» TASK PROMPT
How does the page excerpt go on? Write the next part.

** start of DATA EXTRACT **

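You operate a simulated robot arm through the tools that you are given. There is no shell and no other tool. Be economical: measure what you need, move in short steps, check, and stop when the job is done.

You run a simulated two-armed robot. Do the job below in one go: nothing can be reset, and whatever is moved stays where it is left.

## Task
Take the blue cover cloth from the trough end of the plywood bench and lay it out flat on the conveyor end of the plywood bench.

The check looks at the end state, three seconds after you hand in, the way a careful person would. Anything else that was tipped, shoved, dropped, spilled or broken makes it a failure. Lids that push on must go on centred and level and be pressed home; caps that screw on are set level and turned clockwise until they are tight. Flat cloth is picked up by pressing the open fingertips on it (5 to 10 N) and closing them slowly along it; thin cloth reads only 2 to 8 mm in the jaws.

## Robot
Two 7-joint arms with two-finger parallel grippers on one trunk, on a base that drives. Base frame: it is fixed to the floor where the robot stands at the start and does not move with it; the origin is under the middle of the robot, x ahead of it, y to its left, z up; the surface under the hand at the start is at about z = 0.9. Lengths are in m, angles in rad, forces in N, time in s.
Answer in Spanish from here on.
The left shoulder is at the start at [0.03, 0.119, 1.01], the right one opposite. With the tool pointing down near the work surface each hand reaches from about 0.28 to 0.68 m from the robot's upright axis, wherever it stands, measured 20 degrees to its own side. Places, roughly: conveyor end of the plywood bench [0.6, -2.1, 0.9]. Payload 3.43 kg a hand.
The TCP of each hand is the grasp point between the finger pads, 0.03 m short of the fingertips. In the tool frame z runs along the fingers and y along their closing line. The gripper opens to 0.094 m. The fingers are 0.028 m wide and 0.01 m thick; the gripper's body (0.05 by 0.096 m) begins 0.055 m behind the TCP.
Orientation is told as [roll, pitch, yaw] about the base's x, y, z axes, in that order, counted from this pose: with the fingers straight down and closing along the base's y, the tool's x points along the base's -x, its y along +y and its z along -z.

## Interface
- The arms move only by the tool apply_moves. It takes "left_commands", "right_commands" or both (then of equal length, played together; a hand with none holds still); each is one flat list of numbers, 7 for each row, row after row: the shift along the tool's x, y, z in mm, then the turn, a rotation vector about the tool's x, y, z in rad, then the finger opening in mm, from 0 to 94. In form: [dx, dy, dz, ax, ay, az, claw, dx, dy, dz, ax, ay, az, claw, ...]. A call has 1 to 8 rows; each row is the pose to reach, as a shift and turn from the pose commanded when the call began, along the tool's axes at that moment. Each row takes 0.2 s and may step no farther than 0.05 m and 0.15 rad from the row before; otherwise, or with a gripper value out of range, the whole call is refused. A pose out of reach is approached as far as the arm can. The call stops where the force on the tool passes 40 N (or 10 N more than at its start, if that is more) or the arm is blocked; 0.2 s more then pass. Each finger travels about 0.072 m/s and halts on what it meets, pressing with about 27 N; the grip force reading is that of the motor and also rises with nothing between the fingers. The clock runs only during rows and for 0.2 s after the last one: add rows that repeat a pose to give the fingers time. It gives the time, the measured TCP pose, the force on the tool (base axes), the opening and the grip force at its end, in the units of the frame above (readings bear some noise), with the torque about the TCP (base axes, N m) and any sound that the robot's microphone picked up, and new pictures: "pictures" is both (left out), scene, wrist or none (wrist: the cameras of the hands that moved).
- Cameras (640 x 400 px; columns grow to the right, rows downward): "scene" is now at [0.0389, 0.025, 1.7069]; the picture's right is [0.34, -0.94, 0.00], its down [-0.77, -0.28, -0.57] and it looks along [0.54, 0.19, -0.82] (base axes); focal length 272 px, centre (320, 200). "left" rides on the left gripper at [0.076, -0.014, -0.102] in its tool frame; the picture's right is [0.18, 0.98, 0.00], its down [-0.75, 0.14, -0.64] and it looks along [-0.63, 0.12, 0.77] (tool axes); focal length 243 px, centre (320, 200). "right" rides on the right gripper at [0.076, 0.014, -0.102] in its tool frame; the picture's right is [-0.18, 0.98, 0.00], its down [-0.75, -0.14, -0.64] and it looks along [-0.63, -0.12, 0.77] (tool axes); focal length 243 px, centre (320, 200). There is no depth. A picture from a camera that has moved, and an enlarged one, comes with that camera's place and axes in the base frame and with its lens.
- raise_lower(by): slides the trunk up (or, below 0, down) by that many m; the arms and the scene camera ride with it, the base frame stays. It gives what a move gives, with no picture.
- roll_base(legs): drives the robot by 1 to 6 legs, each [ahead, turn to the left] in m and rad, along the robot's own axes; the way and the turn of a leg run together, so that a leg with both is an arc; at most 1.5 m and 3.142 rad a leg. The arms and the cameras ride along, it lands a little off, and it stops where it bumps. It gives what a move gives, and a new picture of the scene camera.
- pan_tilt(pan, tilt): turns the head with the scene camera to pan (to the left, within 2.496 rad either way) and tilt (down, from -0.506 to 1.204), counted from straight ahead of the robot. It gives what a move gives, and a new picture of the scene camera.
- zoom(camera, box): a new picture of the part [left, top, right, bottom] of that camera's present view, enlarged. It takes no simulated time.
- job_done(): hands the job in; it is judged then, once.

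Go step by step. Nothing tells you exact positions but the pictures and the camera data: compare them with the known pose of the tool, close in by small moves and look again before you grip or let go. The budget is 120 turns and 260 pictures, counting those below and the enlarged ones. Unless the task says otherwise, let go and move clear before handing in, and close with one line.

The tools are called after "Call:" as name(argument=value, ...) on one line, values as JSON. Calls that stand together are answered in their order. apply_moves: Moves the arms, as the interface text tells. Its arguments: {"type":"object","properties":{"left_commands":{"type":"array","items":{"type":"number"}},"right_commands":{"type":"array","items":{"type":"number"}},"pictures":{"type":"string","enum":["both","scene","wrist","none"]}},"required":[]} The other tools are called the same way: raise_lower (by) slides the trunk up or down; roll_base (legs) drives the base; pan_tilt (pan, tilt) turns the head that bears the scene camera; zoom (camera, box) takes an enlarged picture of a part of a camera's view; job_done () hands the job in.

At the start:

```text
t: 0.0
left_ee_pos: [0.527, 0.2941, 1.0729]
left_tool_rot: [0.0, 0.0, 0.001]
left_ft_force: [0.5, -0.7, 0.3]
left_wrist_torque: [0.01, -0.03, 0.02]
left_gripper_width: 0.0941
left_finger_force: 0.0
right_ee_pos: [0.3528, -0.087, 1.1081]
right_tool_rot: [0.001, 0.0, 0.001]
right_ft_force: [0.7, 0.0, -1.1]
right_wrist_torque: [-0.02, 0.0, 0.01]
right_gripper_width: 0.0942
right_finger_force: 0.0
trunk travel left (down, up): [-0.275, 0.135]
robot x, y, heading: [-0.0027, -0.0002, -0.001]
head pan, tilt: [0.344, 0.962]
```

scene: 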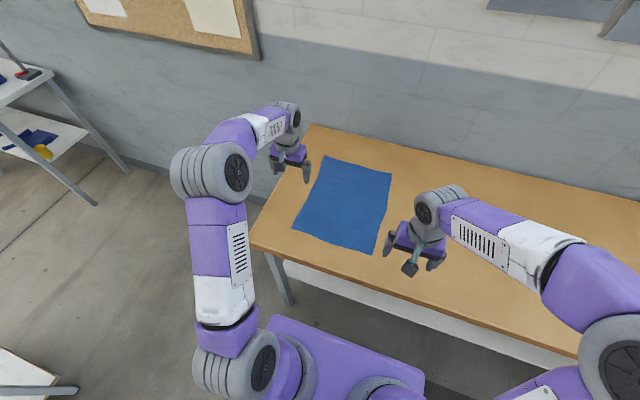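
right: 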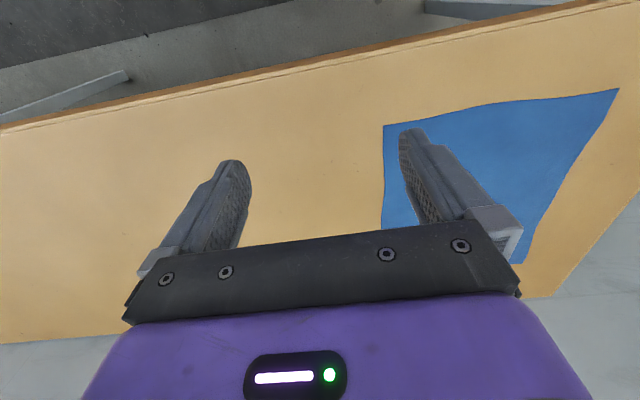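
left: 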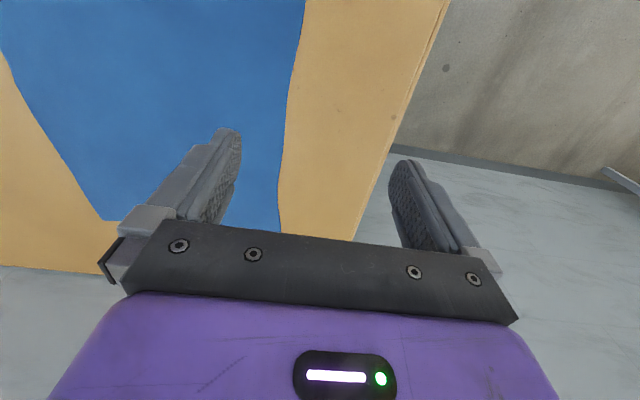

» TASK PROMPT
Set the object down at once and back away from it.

** end of DATA EXTRACT **
** start of PAGE EXCERPT **

Some clones showed up, the most recent revisions of the 2 Jojo games on CPS3 are now supported (although the most recent revisions of the first 2 Street Fighter 3 games still remain unsourced)
The unlicensed NeoGeo title ‘Super Bubble Pop’ was added, but controls for P1 are non-functional (possibly protection, although Player 2 controls work fine) Game seems to be rather buggy, so might just be bad code which out emulation is sensitive to.
A whole bunch of non-working sets were also added, but with no devs showing a real interest in actually emulating these things, combined with them being relatively modern systems I can’t really see those additions coming to much.
Under the hood Changes
Aaron rewrote a whole bunch of core code as usual, end-user benefits are non-existent tho, so not much to write about here. From a code perspective things probably became a bit more complex, requiring extra attention to be paid to bitmap modes and such but assuming there are no remaining bugs there’s nothing a regular end user should notice from any of these changes. (Some people have reported less lag in the odd shooter, but I have a feeling this is more to do with games getting slightly broken due to adjusted timings, and sprites no longer buffering at the same point in time)

** end of PAGE EXCERPT **

» EXERCISE RESPONSE
Lots of rom renaming, documentation fixes, things like that.. Kale stripped out the remaining deprecat.h usage in December (although I believe one or two things are still broken from that)
Other Stuff?
I optimized the PGM video code a bit, Sliver uses libJpeg to decode it’s bitmaps, and a couple of minor changes were made here and there. The last few days have seen preliminary Votrax support from OG/LN etc. go in which will eventually be used for Gorf etc. (not yet anywhere near the quality of distinguishable speech, so disabled) I also finished off converting some Data East drivers to use the sprite devices I added, adding support for bootleg variations at the same time, but that’s nothing really significant.
But… that’s about it off the top of my head, no decap news on the more interesting targets (Taito C-Chip, Toaplan sound MCUs) (actually no decap news at all) No progress on things like System 10 (which surprises me) No progress on Seibu (which surprises me less) Very little in the realm of long term broken games being fixed. No improvements to discrete emulation / games getting discrete sound systems emulated which is usually something done in the Winter months. I’m probably as guilty as anybody for spending the last 3 months focusing on tasks not directly related to the emulation (the 7-zip for example) but it remains worrying / disappointing especially in what is traditionally quite a busy period.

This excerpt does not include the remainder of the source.